Building Bridges (and walls)

Election season is approaching full momentum and it has become more intriguing than any reality show on TV. The recent interchange between the Pope and one particular candidate exemplified the stakes of the campaign trail. Somewhere in the criticisms a very valid point was lost. We should, indeed, be building bridges instead of walls. I agree that from a political perspective one could debate the effect of such an approach (our country does need a strong defense and walls do help to provide it). But, philosophically and theologically one could not argue with the concept of bridges. Christ very clearly tells us to build bridges in His greatest commandments, to love your neighbor as yourself. He even takes it a step further and tells us to love our enemies. But don’t worry. If you are into walls, the Bible provides some sound advice on that topic as well.

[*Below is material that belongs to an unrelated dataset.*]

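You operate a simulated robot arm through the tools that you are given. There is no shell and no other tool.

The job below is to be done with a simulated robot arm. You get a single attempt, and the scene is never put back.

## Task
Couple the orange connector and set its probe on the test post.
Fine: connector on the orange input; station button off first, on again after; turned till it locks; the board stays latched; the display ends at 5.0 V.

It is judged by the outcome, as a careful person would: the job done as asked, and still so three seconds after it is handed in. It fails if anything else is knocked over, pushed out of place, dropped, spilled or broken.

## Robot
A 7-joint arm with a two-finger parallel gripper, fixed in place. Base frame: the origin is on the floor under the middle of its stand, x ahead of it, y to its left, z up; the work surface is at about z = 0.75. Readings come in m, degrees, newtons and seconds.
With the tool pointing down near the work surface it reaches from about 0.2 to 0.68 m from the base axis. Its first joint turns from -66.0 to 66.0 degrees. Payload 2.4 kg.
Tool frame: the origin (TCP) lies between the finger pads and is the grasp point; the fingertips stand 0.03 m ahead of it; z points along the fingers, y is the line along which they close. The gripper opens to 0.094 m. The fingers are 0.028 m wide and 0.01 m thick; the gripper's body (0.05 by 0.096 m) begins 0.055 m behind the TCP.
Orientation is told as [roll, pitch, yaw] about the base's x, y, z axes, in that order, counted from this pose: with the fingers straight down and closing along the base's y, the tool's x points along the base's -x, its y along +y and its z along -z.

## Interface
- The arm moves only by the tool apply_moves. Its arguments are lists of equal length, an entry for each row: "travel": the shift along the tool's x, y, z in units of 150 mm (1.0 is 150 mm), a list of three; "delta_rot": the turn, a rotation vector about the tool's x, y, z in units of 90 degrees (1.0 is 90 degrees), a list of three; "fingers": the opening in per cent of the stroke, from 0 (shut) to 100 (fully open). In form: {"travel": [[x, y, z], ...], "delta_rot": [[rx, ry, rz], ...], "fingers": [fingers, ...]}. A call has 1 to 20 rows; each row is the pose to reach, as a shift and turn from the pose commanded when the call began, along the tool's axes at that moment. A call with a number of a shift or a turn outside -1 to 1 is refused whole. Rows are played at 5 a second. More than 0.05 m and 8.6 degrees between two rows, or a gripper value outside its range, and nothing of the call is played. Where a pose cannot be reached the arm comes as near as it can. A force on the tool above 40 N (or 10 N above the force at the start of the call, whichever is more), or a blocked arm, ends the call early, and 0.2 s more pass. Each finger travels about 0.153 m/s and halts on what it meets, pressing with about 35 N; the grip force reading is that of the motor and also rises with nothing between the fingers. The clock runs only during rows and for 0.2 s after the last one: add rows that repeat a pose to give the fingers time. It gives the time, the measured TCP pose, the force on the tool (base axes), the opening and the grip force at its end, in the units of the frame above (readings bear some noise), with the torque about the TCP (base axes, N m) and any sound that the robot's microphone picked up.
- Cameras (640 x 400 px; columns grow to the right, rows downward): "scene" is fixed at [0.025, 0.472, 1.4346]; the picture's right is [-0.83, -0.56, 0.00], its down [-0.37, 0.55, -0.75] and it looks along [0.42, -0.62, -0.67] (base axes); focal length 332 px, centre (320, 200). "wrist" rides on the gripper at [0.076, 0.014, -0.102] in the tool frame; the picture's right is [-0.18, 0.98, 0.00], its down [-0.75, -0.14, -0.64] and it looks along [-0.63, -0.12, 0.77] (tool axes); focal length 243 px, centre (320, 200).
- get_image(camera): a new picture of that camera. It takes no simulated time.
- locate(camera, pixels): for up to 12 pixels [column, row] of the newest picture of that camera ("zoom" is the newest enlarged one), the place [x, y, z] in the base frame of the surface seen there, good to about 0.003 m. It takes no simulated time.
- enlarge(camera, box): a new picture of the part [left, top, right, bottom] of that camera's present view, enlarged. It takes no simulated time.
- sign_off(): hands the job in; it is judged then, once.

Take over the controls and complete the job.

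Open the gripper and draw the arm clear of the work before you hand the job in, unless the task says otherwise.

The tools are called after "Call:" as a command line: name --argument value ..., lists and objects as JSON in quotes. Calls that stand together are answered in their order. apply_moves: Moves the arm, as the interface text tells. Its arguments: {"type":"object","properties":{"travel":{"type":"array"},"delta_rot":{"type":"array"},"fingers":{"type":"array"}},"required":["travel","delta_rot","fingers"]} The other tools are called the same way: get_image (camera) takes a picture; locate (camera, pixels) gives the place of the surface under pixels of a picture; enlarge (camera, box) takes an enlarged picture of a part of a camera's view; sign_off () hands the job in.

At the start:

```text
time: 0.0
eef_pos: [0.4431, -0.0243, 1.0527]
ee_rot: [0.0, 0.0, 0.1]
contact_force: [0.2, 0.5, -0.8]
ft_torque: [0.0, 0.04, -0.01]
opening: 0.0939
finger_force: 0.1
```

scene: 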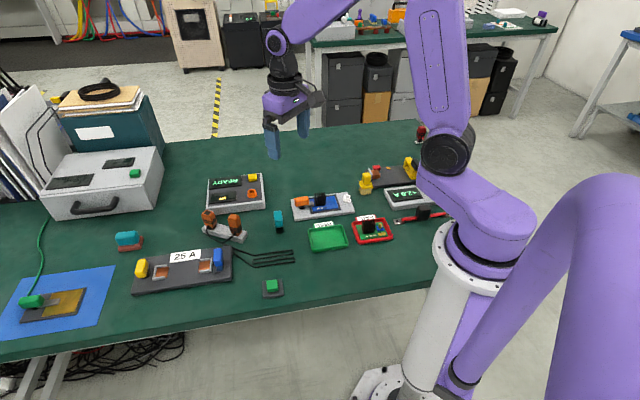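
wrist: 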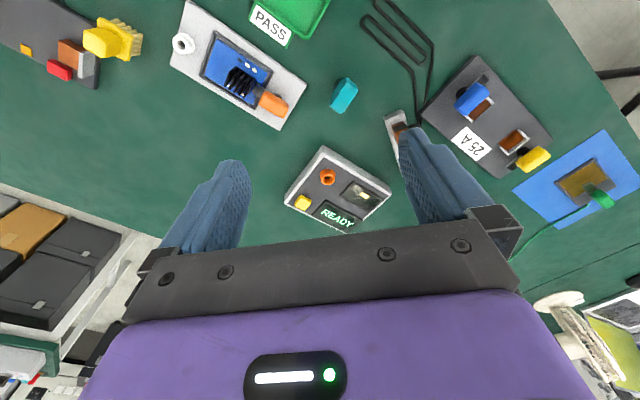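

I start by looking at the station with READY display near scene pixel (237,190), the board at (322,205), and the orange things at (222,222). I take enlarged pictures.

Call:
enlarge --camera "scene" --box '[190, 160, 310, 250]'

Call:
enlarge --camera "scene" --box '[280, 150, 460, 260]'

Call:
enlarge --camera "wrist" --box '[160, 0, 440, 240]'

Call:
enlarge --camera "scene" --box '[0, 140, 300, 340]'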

Like a city whose walls are broken through, is a person who lacks self-control. (Proverbs 25:28, NIV)

The children studied this scripture passage for the month of January and we discovered that there are many different ways to build walls around ourselves. Walls protect us from the negative forces of the world.  Walls help contain us into a safe space, even providing shelter from our own selves. Walls take on so many forms, but essentially walls represent the choices we make.   

So, I have a little advice for our aspiring Presidential candidates as well as those who have landed in the middle of the all the banter. They could learn a lot from what our children said about self-control in Church School last month:

  1. Choose what you should do and not what you want to do. Choose the things that God prioritizes and not what society applauds.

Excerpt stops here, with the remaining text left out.